SOURCE EXCERPT
-=-=-=-=-

Whenever this individual has enough social clout by ancient standards, those views were adopted and enforced by the populous. In effect, they embody a passive form of the pogrom, ready to marginalize, exile, or kill.

The recurring theme from an international perspective is a hierarchy created in which Europeans were viewed as most human, or to be exempt from slavery upon some pseudoscientific natural right. These Europeans, who would continue to develop these theories into the ideology of white supremacy, would eventually refer to themselves as collectively white. This hierarchy, not materially different from its predecessor as much as it is rhetorical, would be reproduced throughout the world as Europeans raced to colonize every non-European society they could. In time, colorism becomes a function of colonies as an ideological characteristic of European imperialism, not so different from Confuscian ideological tenets being forcefully injected into Vietnam by the Han Chinese. In turn, global anti-blackness becomes the impetus of all ontological hierarchy.

But who were Africans by the time Europeans had sunk their fingers in the World?

Chattel. Property. Colonized.

More like apes than human. More like a fixed capital, than human. In summary, non-human.

The effects of European ideology “white supremacy” and their invasive imperialism became apparent in all aspects of life, from sugar cane fields in Waitikubuli (Dominica) to Eastern perspective on Africa.

This was all enforced without consent of any of the mothers, fathers, agendered adults and children, grandparents, who would permanently lose their cultures and connections to home, and in the future, the idea of what a home could mean in a society you are allowed to know.

The aforementioned process of losing one’s humanity is known as social death, a horrendous process that has permanently affected Black peoples more than any population of people on Earth; at the precise moment Africans began being dragged through the Middle Passage, or even earlier during the Arab slave trade (≈500 AD) as subhumans across continents, to India and to China, they were never allowed to return to their ethnicities, or to be Africans. They became Blacks. They became a subhuman Other, or subaltern. This is the unique case of Blackness, one that has never been addressed by any of the participants of chattel slavery— including the Church.

-=-=-=-=-

SUPPLIED INFORMATION
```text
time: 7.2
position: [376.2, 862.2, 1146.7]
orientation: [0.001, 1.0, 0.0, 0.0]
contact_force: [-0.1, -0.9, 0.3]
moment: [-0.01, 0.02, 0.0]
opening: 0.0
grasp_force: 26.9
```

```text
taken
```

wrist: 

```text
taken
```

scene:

-=-=-=-=-

THE TASKS
(1) Please copy out the portion of the source excerpt from "Chattel. Property. Colonized." to "are allowed to know." without changes.
(2) I need the source excerpt continued from the place where it stops.

WRITTEN ANSWERS
(1)
Chattel. Property. Colonized.

More like apes than human. More like a fixed capital, than human. In summary, non-human.

The effects of European ideology “white supremacy” and their invasive imperialism became apparent in all aspects of life, from sugar cane fields in Waitikubuli (Dominica) to Eastern perspective on Africa.

This was all enforced without consent of any of the mothers, fathers, agendered adults and children, grandparents, who would permanently lose their cultures and connections to home, and in the future, the idea of what a home could mean in a society you are allowed to know.

(2)
In the process, of becoming chattel and Blacks, Africans were stripped of their families, permanently separated from people who they could continue speaking to using their tribe’s language, or relate to spiritually. This continued on, and on, and on, millions forced to adapt to their new surroundings, new families, only to lose them again. This happened for centuries upon centuries, ten fold.

Eventually, most had no choice but to be Black, to forget or abandon most if not all of their identities, and to adopt the identity imposed on them. No longer could they reject this identity, for there was no other to claim.

“The ontology of slavery is the [extent] of the Black.” — Frank B. Wilderson III

The pre-Columbian period, the late Middle Ages, reveals no archive of debate on the questions of what to do with the ontologocal effects of slavery, as they might be related to that massive group of black-skinned people south of the Sahara.

Elmina Castle; oldest European building in existence south of the Sahara; ne of the most important stops on the route of the Atlantic slave trade

No one asked: Should they have social death forced on them, as opposed to physical death (i.e. executions)? Should this form of chattel slavery be imposed on the internal poor, en masse? Should the scale of White slavery become industrial? Should the children of the White slave be enslaved as well?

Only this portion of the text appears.